Hilma af Klint (1862-1944)
 musée d'art Moderne de Stockholm

J'ai écouté hier un podcast qui m'a mise en joie, je me suis sentie comprise, moins seule et surtout incluse dans un mouvement d'ensemble qui contrubie à changer des choses J'ai moins l'air d'une zombie, d'une rombière, d'une vieille chienne de garde, ou d'une radicale (et encore ce mot a une acceptation que j'adore  d'après Rejane Senac, mais on en reparlera).
J'ai écouté l'épisode du 28 septembre de la série Mansplaining. Son titre : "vous ne lisez pas assez de livres écrits par des femmes et ça se voit".

J'apprends que d'autres que moi ne lisent que des écrivaines, des personnes transgenres ou non binaires... en bref tout sauf des hommes (surtout blancs). Nous sommes de plus en plus nombreuses et nombreux apparemment. Certaines ont comme moi une révélation tardive et s'abstiennent désormais de lire ces messieurs. 
Ce qui sert à la réflexion de ce podcast est le nouveau livre d'Alice Zeniter "Toute une moitié du monde". Elle fait le constat de la dominance de l'auteur masculin blanc en literature, dans les librairies, dans les prix, dans les médias... Elle a - comme moi l'année dernière  -  compter et décompter la part des autrices dans les prix littéraires et dans sa bibliothèque, et la vérité l'a mise suffisamment en rage (dixit Gloria Steinem) pour en faire un livre. 

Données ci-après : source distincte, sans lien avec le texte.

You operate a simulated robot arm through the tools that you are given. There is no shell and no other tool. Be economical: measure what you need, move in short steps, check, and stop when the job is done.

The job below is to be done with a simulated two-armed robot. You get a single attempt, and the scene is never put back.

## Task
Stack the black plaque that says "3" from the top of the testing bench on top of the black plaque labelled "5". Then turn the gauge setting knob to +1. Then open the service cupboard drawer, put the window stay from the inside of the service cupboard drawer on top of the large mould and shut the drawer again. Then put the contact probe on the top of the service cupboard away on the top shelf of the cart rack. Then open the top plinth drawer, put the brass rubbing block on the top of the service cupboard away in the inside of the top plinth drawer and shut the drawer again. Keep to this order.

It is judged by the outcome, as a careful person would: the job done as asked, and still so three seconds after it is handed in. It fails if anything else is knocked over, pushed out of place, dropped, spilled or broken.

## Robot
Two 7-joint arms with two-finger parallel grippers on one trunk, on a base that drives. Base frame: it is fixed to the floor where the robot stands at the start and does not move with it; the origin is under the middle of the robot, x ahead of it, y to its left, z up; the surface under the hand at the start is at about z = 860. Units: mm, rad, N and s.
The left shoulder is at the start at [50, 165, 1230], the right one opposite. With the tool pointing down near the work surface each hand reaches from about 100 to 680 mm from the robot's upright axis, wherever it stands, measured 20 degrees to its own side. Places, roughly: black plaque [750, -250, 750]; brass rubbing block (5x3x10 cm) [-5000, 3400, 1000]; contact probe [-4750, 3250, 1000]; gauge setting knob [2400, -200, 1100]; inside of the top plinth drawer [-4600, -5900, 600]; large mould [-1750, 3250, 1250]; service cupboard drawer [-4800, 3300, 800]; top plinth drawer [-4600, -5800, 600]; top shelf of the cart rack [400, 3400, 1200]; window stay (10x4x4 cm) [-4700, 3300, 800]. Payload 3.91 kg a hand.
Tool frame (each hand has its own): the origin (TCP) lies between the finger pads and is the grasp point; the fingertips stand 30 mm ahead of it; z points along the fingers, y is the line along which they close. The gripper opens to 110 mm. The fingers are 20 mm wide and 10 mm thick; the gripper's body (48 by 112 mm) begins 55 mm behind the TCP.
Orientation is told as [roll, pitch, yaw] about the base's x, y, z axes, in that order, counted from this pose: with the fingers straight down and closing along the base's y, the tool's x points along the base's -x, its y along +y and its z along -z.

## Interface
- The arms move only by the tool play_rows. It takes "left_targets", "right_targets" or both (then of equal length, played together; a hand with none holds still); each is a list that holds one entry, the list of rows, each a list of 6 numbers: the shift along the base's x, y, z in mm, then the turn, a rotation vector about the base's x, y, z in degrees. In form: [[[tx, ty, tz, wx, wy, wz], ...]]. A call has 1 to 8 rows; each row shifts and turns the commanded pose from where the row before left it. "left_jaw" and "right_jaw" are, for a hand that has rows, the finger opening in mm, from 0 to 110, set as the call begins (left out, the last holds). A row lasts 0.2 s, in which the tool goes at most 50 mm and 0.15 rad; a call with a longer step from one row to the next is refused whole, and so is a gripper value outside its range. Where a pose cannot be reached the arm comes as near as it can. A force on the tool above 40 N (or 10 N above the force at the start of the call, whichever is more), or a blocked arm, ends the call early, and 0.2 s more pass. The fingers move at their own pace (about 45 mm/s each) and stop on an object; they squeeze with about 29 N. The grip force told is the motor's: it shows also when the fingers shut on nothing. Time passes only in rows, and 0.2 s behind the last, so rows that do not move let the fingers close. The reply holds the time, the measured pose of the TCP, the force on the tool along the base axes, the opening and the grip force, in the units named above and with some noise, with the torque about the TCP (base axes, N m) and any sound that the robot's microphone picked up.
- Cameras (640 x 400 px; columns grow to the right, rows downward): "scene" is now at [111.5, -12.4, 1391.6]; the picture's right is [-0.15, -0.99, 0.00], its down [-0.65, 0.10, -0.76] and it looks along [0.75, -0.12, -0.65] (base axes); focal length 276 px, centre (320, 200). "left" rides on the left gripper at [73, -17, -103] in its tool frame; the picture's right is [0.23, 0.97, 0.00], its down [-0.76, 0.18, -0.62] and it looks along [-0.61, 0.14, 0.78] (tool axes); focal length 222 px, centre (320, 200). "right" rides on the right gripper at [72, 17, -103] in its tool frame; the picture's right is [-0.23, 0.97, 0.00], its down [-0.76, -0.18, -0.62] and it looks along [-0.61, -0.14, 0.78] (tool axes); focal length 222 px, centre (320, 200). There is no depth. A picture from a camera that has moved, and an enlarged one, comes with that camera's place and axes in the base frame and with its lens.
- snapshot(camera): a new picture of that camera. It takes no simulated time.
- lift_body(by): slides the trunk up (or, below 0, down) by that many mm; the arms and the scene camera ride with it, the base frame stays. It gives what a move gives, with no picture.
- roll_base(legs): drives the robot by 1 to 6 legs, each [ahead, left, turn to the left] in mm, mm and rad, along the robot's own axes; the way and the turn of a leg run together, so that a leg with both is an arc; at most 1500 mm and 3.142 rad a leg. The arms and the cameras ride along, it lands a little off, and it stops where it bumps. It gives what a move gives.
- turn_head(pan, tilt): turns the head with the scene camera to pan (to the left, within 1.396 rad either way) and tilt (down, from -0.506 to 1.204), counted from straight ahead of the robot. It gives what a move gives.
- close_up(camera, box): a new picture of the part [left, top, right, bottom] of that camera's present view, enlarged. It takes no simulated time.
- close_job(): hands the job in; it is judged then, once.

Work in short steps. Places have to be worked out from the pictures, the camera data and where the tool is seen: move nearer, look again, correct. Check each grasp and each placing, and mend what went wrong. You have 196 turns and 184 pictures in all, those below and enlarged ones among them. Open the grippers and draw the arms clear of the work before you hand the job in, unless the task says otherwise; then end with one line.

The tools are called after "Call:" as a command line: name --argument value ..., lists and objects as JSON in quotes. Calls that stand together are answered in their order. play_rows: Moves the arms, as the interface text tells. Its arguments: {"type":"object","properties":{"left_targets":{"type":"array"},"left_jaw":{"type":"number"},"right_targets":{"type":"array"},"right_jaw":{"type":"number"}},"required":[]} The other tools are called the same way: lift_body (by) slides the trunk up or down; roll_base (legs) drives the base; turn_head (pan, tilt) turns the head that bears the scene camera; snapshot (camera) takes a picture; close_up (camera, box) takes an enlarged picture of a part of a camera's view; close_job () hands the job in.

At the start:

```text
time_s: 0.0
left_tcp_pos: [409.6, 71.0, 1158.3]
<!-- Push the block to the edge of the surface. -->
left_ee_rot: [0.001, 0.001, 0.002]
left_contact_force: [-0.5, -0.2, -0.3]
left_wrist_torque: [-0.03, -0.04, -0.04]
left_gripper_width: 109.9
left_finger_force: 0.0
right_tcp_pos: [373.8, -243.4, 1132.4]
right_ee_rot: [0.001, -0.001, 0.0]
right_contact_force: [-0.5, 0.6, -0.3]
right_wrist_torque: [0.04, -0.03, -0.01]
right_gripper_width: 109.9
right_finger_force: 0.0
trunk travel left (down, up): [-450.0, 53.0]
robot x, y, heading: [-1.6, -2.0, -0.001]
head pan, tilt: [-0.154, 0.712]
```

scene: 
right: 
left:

Elle y dresse le portrait de l'écrivain mythique, si possible hors du temps, nomade, pas nécessairement travailleur, et souvent alcoolique (ou drogué), bref le bad boy, pas nécessairement sexy,  hors de toute contingence matérielle et familiale (surtout). Ce sont des légendes ces Hemingway, Faulkner, Kérouac... Comme pour le métier d'acteurs, les hommes viellissent bien (quand ils ne meurent pas jeunes de leurs excès ou folie), alors que les écrivaines disparaissent rapidement des médias avec l'âge. 
Sylvain Tesson, caricature du bad boy, est égratigné. J'en prends un coup, elle a raison. C'est un alcoolique qui a passé plusieurs mois dans une forêt en Sibérie à boire de la vodka, on en fait un héros, là où Christiane Ritter a réellement vécu une expérience qu'elle transmet ;  lui se met en scène. C'est un idiot qui grimpe sur le toit de son ami Jean-Francois Ruffin alors qu'il est saoul (mais qui sont ses amis qui ne l'empêchent pas faire n'importe quoi?), qui manque de se tuer, en a des séquelles et écrit de nouveau un livre. Et pense que c'est une expérience digne d'être partagée. 

C'est bien moi qui dit ça, alors que je lis systématiquement ce qu'il écrit. J'aime son écriture, mais pas l'homme, même si à un moment j'ai eu doute!  Je revisite ma vision du génie (mot masculin) écrivain. On ne sépare pas l'homme de l'artiste, son regard sur le monde est bien celui d'un homme qui a le privilège de s'en extraire, de jouir de ses excès et d'en survivre (et ironie du sort d'en vivre à travers ses livres).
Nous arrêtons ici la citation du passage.